== DATA SHOWN

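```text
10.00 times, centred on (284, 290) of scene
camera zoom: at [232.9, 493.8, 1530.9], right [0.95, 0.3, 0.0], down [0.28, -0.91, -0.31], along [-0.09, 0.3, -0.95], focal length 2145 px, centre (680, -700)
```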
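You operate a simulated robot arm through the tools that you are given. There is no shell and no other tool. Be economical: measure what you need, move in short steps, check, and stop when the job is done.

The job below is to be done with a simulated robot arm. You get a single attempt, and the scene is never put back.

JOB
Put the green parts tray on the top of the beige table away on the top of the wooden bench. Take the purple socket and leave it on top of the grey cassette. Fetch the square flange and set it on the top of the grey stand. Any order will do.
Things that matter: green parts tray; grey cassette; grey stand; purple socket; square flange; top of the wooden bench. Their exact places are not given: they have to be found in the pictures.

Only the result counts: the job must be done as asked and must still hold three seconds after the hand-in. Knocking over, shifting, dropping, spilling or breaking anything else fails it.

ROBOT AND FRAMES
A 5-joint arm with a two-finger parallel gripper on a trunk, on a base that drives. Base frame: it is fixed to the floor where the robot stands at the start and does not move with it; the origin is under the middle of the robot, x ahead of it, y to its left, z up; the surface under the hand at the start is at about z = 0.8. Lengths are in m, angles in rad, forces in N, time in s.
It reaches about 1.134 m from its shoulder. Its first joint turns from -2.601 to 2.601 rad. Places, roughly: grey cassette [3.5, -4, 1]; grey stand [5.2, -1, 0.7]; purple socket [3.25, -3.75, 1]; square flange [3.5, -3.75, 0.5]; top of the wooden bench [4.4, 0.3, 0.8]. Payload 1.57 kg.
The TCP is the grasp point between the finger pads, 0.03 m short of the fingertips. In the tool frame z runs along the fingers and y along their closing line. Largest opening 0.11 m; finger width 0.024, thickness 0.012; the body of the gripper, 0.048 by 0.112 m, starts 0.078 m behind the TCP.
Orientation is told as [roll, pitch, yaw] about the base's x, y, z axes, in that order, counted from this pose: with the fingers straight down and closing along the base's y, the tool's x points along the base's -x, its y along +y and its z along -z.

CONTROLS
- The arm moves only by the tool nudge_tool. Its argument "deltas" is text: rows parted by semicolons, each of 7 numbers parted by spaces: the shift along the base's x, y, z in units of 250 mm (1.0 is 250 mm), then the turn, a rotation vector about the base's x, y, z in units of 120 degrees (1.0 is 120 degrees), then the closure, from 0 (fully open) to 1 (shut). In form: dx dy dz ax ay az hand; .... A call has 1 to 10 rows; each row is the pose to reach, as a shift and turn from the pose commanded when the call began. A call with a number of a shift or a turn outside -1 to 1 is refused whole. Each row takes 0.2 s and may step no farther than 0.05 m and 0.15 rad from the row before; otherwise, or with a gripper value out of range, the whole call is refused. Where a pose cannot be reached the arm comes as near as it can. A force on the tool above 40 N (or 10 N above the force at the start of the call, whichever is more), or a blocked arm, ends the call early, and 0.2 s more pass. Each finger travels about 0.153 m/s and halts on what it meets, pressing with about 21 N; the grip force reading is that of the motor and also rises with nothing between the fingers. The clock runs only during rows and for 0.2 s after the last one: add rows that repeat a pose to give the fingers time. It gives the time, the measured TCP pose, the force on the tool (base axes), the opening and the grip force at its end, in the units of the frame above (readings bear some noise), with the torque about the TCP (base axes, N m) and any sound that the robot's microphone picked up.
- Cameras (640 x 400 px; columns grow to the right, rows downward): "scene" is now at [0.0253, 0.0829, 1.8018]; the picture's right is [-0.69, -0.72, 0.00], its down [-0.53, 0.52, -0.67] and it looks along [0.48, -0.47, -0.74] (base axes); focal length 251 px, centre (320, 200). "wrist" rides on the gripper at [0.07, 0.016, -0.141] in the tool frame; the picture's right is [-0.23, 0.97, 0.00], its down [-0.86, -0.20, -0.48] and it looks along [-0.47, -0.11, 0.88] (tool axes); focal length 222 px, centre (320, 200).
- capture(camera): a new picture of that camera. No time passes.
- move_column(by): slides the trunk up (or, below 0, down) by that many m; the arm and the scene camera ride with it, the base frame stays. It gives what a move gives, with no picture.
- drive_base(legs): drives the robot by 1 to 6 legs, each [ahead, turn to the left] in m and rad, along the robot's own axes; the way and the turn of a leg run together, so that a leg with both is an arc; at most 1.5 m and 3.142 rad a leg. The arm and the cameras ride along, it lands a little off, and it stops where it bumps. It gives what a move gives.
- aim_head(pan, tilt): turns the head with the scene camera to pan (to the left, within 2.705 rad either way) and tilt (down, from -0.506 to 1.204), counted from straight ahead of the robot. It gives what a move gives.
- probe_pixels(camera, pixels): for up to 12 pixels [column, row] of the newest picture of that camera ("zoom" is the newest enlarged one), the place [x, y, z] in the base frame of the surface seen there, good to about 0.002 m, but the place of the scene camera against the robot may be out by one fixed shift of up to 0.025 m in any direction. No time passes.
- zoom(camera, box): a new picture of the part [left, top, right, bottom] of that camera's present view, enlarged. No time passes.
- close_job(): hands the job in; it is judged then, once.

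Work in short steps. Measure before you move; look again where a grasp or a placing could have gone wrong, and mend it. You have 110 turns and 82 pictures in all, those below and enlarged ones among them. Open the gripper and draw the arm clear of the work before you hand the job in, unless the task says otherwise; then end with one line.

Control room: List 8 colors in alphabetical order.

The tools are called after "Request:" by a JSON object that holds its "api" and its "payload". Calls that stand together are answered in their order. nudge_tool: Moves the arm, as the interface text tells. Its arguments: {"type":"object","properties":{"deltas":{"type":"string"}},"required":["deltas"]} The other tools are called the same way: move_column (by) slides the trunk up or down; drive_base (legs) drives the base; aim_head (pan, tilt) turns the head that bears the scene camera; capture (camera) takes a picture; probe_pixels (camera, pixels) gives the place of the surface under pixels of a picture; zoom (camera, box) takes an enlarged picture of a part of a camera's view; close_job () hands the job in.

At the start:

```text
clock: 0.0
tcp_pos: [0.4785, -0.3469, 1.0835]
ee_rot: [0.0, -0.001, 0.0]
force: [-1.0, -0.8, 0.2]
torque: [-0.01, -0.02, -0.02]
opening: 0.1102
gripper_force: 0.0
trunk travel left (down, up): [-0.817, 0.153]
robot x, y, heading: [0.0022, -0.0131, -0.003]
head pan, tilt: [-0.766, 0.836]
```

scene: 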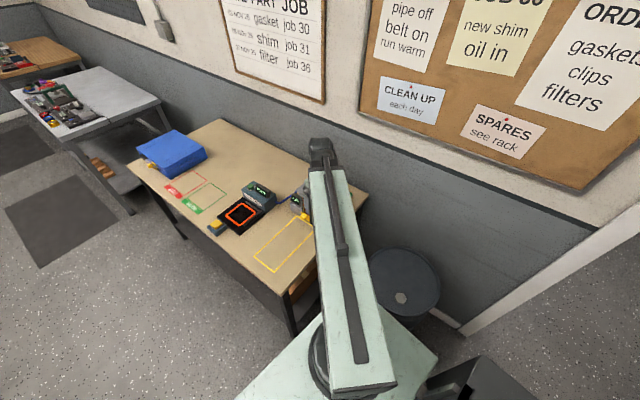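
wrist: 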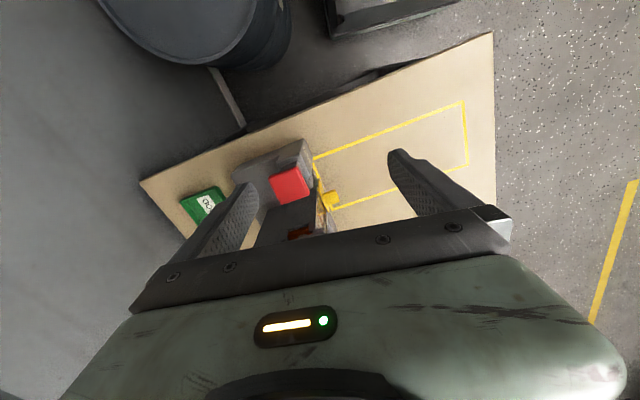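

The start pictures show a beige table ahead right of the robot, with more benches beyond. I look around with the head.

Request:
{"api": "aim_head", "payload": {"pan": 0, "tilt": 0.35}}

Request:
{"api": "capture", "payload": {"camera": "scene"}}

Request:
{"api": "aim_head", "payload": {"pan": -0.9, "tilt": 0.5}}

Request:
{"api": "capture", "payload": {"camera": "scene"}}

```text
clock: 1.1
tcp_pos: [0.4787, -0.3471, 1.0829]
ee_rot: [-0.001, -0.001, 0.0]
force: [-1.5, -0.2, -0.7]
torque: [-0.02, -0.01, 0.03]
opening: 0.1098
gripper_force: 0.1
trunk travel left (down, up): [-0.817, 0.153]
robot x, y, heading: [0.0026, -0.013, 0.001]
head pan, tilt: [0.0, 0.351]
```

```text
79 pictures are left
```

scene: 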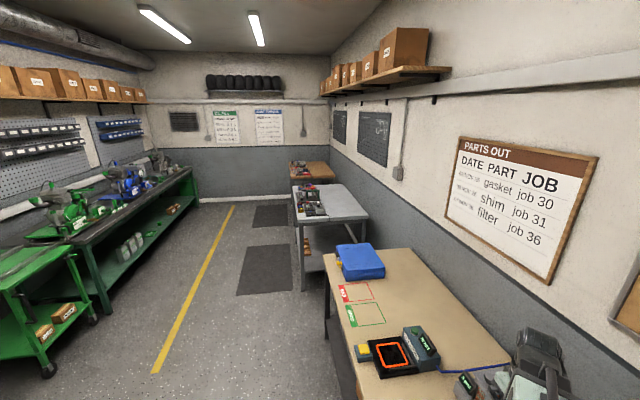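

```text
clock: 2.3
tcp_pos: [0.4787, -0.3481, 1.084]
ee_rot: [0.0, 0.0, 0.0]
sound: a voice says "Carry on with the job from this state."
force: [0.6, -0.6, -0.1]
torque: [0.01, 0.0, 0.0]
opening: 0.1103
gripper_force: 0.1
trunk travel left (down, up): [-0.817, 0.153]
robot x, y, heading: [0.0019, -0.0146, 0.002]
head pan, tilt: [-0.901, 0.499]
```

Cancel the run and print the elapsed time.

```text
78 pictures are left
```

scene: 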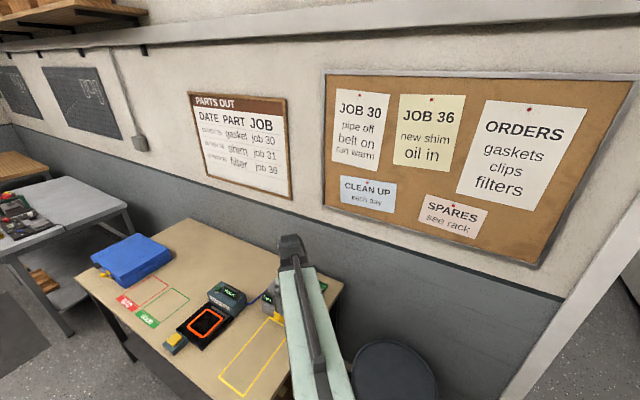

====

YOUR INSTRUCTIONS
Check each line above for the word "cassette", and copy the lines where it appears.

FINAL ANSWER
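Put the green parts tray on the top of the beige table away on the top of the wooden bench. Take the purple socket and leave it on top of the grey cassette. Fetch the square flange and set it on the top of the grey stand. Any order will do.
Things that matter: green parts tray; grey cassette; grey stand; purple socket; square flange; top of the wooden bench. Their exact places are not given: they have to be found in the pictures.
It reaches about 1.134 m from its shoulder. Its first joint turns from -2.601 to 2.601 rad. Places, roughly: grey cassette [3.5, -4, 1]; grey stand [5.2, -1, 0.7]; purple socket [3.25, -3.75, 1]; square flange [3.5, -3.75, 0.5]; top of the wooden bench [4.4, 0.3, 0.8]. Payload 1.57 kg.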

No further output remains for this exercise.